In his comment, Professor Simon Ehiabhi described the Federal Government’s decision to reemploy retired health workers on contract basis as an interventionist policy that will be effective only in the short term, emphasising that fresh hands would still have to be recruited subsequently. While blaming brain drain on the bad state of the economy which has made a lot of health practitioners to see relocation as the most viable alternative, Ehiabhi said that the best solution is better remuneration for health workers.
Similarly, Dr Adedayo Afe, also from the Adekunle Ajasin University, Akungba-Akoko, questioned the agility and effectiveness of people who have already retired from active service. He said, “The number one question is, how many of them are still very agile? If somebody retired 10 years ago at the age of 60, he is now going to be 70. Is he still going to be agile?”
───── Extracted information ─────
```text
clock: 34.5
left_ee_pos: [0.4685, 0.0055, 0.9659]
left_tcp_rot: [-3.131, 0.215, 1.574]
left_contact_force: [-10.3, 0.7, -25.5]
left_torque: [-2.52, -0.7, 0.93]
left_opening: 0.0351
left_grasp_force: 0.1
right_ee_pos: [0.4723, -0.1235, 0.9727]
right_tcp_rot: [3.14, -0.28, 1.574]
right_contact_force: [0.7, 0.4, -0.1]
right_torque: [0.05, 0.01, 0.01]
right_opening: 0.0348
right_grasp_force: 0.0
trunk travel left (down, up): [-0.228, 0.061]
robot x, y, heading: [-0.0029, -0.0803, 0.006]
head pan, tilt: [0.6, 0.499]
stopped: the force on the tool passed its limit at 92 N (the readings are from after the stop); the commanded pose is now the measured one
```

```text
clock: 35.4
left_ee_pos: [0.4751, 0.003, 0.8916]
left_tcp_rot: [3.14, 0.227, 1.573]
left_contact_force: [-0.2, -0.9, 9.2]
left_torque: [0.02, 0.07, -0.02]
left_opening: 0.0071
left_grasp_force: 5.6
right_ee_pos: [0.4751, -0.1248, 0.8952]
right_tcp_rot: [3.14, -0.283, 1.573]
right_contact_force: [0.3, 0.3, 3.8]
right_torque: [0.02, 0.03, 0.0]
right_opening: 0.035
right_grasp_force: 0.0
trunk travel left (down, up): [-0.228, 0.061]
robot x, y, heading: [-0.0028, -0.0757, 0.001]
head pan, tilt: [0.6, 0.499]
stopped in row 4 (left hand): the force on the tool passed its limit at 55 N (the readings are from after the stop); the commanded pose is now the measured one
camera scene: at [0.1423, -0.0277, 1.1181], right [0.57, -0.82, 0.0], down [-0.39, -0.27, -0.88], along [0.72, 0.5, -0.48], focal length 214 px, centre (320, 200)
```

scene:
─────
Afe who noted that there are many young and unemployed graduates of medical sciences who can be recruited to replace the ones who have relocated to other countries said that the only way to arrest brain drain is better remuneration of workers, adding that nobody wants to live in abject poverty.
While warning the Federal Government not to allow the naira become like Zimbabwean dollar, the university don charged the government to address the economic challenges in the country, prominent among which is the deteriorating exchange rate of naira to dollar.
He stressed that if the economy of Nigeria improves, especially the exchange rate of our currency, many workers will no longer see any reason to relocate to other places.
On the other hand, Dr Kunle Akinola from same University said that recruiting retired medical practitioners to replace the ones who have left the country is the best way to go, stating that such retired health workers have adequate experience needed to push the profession forward.
Lamenting about the impact of brain drain on the country so far, Akinola said, “A lot of young people now don’t want to stay. A lot of them don’t even understand what national development is. It’s a pity that despite the investment of the Federal Government in young people by giving them affordable education, such that some of them pay as low as N30,000 to study medicine in federal universities, after graduation they simply desert the country. The impact is already heavy on the educational sector.”